Written task - Exactly reproduce each line of the listing that follows.

Collected data -

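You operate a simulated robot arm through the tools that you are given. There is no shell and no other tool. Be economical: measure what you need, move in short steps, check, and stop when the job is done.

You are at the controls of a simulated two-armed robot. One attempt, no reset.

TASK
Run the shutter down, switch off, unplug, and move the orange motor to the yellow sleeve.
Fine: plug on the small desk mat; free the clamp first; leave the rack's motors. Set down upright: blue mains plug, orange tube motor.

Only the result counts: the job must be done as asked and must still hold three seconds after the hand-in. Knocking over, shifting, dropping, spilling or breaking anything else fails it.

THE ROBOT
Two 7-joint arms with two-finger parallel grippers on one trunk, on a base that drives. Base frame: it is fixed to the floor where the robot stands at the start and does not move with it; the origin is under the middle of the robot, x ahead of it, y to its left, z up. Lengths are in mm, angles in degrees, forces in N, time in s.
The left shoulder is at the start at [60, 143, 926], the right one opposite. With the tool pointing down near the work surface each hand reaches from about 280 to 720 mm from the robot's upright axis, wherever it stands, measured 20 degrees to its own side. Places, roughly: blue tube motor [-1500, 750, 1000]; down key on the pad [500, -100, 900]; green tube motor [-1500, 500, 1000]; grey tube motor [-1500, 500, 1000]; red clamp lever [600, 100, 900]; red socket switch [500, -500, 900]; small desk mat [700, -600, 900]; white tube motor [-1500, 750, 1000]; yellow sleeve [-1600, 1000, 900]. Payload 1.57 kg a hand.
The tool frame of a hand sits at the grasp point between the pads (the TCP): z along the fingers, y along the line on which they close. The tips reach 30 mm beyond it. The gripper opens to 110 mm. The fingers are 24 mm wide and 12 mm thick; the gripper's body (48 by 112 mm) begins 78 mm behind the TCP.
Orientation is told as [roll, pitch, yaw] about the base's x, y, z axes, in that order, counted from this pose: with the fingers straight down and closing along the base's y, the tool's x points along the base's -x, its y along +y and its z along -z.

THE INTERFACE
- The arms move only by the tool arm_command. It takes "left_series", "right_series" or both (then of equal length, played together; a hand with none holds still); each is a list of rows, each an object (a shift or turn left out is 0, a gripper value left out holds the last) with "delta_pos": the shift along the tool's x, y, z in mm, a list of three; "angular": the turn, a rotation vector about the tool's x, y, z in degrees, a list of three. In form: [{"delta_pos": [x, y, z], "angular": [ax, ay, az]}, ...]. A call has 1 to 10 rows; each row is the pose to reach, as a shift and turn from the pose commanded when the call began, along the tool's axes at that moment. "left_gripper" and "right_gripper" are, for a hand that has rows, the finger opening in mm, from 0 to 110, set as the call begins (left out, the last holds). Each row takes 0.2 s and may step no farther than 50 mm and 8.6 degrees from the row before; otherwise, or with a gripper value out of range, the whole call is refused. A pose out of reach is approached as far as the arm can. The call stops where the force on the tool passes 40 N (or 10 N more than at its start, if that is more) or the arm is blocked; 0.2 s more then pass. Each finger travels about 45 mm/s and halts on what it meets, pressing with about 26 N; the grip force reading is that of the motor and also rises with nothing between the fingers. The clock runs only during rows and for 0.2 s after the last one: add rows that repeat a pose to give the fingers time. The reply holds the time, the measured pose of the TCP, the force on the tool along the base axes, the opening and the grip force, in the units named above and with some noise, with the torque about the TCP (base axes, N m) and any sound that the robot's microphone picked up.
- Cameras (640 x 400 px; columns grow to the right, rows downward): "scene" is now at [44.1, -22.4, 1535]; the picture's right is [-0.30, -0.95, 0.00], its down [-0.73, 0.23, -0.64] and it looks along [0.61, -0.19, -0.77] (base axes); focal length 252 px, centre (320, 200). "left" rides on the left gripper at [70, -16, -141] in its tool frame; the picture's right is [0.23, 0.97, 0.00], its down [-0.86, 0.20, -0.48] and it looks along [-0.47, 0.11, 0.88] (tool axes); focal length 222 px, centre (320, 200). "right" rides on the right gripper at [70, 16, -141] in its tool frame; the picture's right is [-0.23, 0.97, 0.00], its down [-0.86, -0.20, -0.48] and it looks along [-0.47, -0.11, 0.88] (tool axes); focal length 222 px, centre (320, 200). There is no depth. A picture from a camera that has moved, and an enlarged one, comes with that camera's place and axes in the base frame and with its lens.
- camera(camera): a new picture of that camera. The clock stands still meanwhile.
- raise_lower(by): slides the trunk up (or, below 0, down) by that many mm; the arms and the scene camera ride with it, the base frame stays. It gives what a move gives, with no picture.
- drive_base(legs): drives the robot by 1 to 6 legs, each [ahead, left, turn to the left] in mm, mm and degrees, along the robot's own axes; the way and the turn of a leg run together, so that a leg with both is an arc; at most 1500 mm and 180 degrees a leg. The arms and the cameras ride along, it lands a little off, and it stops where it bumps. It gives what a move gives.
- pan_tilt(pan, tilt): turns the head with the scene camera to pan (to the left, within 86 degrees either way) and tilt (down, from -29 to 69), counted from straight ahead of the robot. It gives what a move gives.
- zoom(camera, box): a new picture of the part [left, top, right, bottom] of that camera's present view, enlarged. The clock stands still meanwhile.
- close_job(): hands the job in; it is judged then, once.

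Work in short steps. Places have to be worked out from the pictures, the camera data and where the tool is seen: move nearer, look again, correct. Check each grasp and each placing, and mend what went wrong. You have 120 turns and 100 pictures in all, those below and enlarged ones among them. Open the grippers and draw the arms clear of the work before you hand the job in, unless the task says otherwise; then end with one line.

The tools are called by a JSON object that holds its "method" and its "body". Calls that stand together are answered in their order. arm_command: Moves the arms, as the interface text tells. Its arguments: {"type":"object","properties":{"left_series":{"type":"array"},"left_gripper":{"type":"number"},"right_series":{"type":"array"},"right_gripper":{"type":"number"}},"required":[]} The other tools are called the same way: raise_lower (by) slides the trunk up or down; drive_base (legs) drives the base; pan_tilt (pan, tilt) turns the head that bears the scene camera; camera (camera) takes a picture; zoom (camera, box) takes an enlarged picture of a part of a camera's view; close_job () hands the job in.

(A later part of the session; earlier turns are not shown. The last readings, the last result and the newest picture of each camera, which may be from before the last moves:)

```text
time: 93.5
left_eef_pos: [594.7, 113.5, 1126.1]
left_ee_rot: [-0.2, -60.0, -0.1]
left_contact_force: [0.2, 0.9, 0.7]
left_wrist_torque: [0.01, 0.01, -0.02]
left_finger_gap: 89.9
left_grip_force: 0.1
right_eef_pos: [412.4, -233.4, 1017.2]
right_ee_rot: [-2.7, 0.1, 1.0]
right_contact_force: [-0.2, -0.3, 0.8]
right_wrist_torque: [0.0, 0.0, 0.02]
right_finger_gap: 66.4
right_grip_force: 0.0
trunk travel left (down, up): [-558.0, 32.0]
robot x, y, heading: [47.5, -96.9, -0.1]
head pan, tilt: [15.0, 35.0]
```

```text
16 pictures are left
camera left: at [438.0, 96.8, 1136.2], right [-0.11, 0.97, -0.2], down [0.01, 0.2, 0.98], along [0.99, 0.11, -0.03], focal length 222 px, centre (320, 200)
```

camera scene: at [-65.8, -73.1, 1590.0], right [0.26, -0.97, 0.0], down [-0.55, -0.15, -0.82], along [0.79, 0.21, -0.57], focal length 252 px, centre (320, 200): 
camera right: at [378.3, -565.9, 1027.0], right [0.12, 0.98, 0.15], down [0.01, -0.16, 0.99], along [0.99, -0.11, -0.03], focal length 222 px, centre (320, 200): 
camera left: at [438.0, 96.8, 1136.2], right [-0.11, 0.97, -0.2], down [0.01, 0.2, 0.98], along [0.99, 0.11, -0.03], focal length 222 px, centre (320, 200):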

Exercise response -
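You operate a simulated robot arm through the tools that you are given. There is no shell and no other tool. Be economical: measure what you need, move in short steps, check, and stop when the job is done.

You are at the controls of a simulated two-armed robot. One attempt, no reset.

TASK
Run the shutter down, switch off, unplug, and move the orange motor to the yellow sleeve.
Fine: plug on the small desk mat; free the clamp first; leave the rack's motors. Set down upright: blue mains plug, orange tube motor.

Only the result counts: the job must be done as asked and must still hold three seconds after the hand-in. Knocking over, shifting, dropping, spilling or breaking anything else fails it.

THE ROBOT
Two 7-joint arms with two-finger parallel grippers on one trunk, on a base that drives. Base frame: it is fixed to the floor where the robot stands at the start and does not move with it; the origin is under the middle of the robot, x ahead of it, y to its left, z up. Lengths are in mm, angles in degrees, forces in N, time in s.
The left shoulder is at the start at [60, 143, 926], the right one opposite. With the tool pointing down near the work surface each hand reaches from about 280 to 720 mm from the robot's upright axis, wherever it stands, measured 20 degrees to its own side. Places, roughly: blue tube motor [-1500, 750, 1000]; down key on the pad [500, -100, 900]; green tube motor [-1500, 500, 1000]; grey tube motor [-1500, 500, 1000]; red clamp lever [600, 100, 900]; red socket switch [500, -500, 900]; small desk mat [700, -600, 900]; white tube motor [-1500, 750, 1000]; yellow sleeve [-1600, 1000, 900]. Payload 1.57 kg a hand.
The tool frame of a hand sits at the grasp point between the pads (the TCP): z along the fingers, y along the line on which they close. The tips reach 30 mm beyond it. The gripper opens to 110 mm. The fingers are 24 mm wide and 12 mm thick; the gripper's body (48 by 112 mm) begins 78 mm behind the TCP.
Orientation is told as [roll, pitch, yaw] about the base's x, y, z axes, in that order, counted from this pose: with the fingers straight down and closing along the base's y, the tool's x points along the base's -x, its y along +y and its z along -z.

THE INTERFACE
- The arms move only by the tool arm_command. It takes "left_series", "right_series" or both (then of equal length, played together; a hand with none holds still); each is a list of rows, each an object (a shift or turn left out is 0, a gripper value left out holds the last) with "delta_pos": the shift along the tool's x, y, z in mm, a list of three; "angular": the turn, a rotation vector about the tool's x, y, z in degrees, a list of three. In form: [{"delta_pos": [x, y, z], "angular": [ax, ay, az]}, ...]. A call has 1 to 10 rows; each row is the pose to reach, as a shift and turn from the pose commanded when the call began, along the tool's axes at that moment. "left_gripper" and "right_gripper" are, for a hand that has rows, the finger opening in mm, from 0 to 110, set as the call begins (left out, the last holds). Each row takes 0.2 s and may step no farther than 50 mm and 8.6 degrees from the row before; otherwise, or with a gripper value out of range, the whole call is refused. A pose out of reach is approached as far as the arm can. The call stops where the force on the tool passes 40 N (or 10 N more than at its start, if that is more) or the arm is blocked; 0.2 s more then pass. Each finger travels about 45 mm/s and halts on what it meets, pressing with about 26 N; the grip force reading is that of the motor and also rises with nothing between the fingers. The clock runs only during rows and for 0.2 s after the last one: add rows that repeat a pose to give the fingers time. The reply holds the time, the measured pose of the TCP, the force on the tool along the base axes, the opening and the grip force, in the units named above and with some noise, with the torque about the TCP (base axes, N m) and any sound that the robot's microphone picked up.
- Cameras (640 x 400 px; columns grow to the right, rows downward): "scene" is now at [44.1, -22.4, 1535]; the picture's right is [-0.30, -0.95, 0.00], its down [-0.73, 0.23, -0.64] and it looks along [0.61, -0.19, -0.77] (base axes); focal length 252 px, centre (320, 200). "left" rides on the left gripper at [70, -16, -141] in its tool frame; the picture's right is [0.23, 0.97, 0.00], its down [-0.86, 0.20, -0.48] and it looks along [-0.47, 0.11, 0.88] (tool axes); focal length 222 px, centre (320, 200). "right" rides on the right gripper at [70, 16, -141] in its tool frame; the picture's right is [-0.23, 0.97, 0.00], its down [-0.86, -0.20, -0.48] and it looks along [-0.47, -0.11, 0.88] (tool axes); focal length 222 px, centre (320, 200). There is no depth. A picture from a camera that has moved, and an enlarged one, comes with that camera's place and axes in the base frame and with its lens.
- camera(camera): a new picture of that camera. The clock stands still meanwhile.
- raise_lower(by): slides the trunk up (or, below 0, down) by that many mm; the arms and the scene camera ride with it, the base frame stays. It gives what a move gives, with no picture.
- drive_base(legs): drives the robot by 1 to 6 legs, each [ahead, left, turn to the left] in mm, mm and degrees, along the robot's own axes; the way and the turn of a leg run together, so that a leg with both is an arc; at most 1500 mm and 180 degrees a leg. The arms and the cameras ride along, it lands a little off, and it stops where it bumps. It gives what a move gives.
- pan_tilt(pan, tilt): turns the head with the scene camera to pan (to the left, within 86 degrees either way) and tilt (down, from -29 to 69), counted from straight ahead of the robot. It gives what a move gives.
- zoom(camera, box): a new picture of the part [left, top, right, bottom] of that camera's present view, enlarged. The clock stands still meanwhile.
- close_job(): hands the job in; it is judged then, once.

Work in short steps. Places have to be worked out from the pictures, the camera data and where the tool is seen: move nearer, look again, correct. Check each grasp and each placing, and mend what went wrong. You have 120 turns and 100 pictures in all, those below and enlarged ones among them. Open the grippers and draw the arms clear of the work before you hand the job in, unless the task says otherwise; then end with one line.

The tools are called by a JSON object that holds its "method" and its "body". Calls that stand together are answered in their order. arm_command: Moves the arms, as the interface text tells. Its arguments: {"type":"object","properties":{"left_series":{"type":"array"},"left_gripper":{"type":"number"},"right_series":{"type":"array"},"right_gripper":{"type":"number"}},"required":[]} The other tools are called the same way: raise_lower (by) slides the trunk up or down; drive_base (legs) drives the base; pan_tilt (pan, tilt) turns the head that bears the scene camera; camera (camera) takes a picture; zoom (camera, box) takes an enlarged picture of a part of a camera's view; close_job () hands the job in.

(A later part of the session; earlier turns are not shown. The last readings, the last result and the newest picture of each camera, which may be from before the last moves:)

```text
time: 93.5
left_eef_pos: [594.7, 113.5, 1126.1]
left_ee_rot: [-0.2, -60.0, -0.1]
left_contact_force: [0.2, 0.9, 0.7]
left_wrist_torque: [0.01, 0.01, -0.02]
left_finger_gap: 89.9
left_grip_force: 0.1
right_eef_pos: [412.4, -233.4, 1017.2]
right_ee_rot: [-2.7, 0.1, 1.0]
right_contact_force: [-0.2, -0.3, 0.8]
right_wrist_torque: [0.0, 0.0, 0.02]
right_finger_gap: 66.4
right_grip_force: 0.0
trunk travel left (down, up): [-558.0, 32.0]
robot x, y, heading: [47.5, -96.9, -0.1]
head pan, tilt: [15.0, 35.0]
```

```text
16 pictures are left
camera left: at [438.0, 96.8, 1136.2], right [-0.11, 0.97, -0.2], down [0.01, 0.2, 0.98], along [0.99, 0.11, -0.03], focal length 222 px, centre (320, 200)
```

camera scene: at [-65.8, -73.1, 1590.0], right [0.26, -0.97, 0.0], down [-0.55, -0.15, -0.82], along [0.79, 0.21, -0.57], focal length 252 px, centre (320, 200): 
camera right: at [378.3, -565.9, 1027.0], right [0.12, 0.98, 0.15], down [0.01, -0.16, 0.99], along [0.99, -0.11, -0.03], focal length 222 px, centre (320, 200): 
camera left: at [438.0, 96.8, 1136.2], right [-0.11, 0.97, -0.2], down [0.01, 0.2, 0.98], along [0.99, 0.11, -0.03], focal length 222 px, centre (320, 200):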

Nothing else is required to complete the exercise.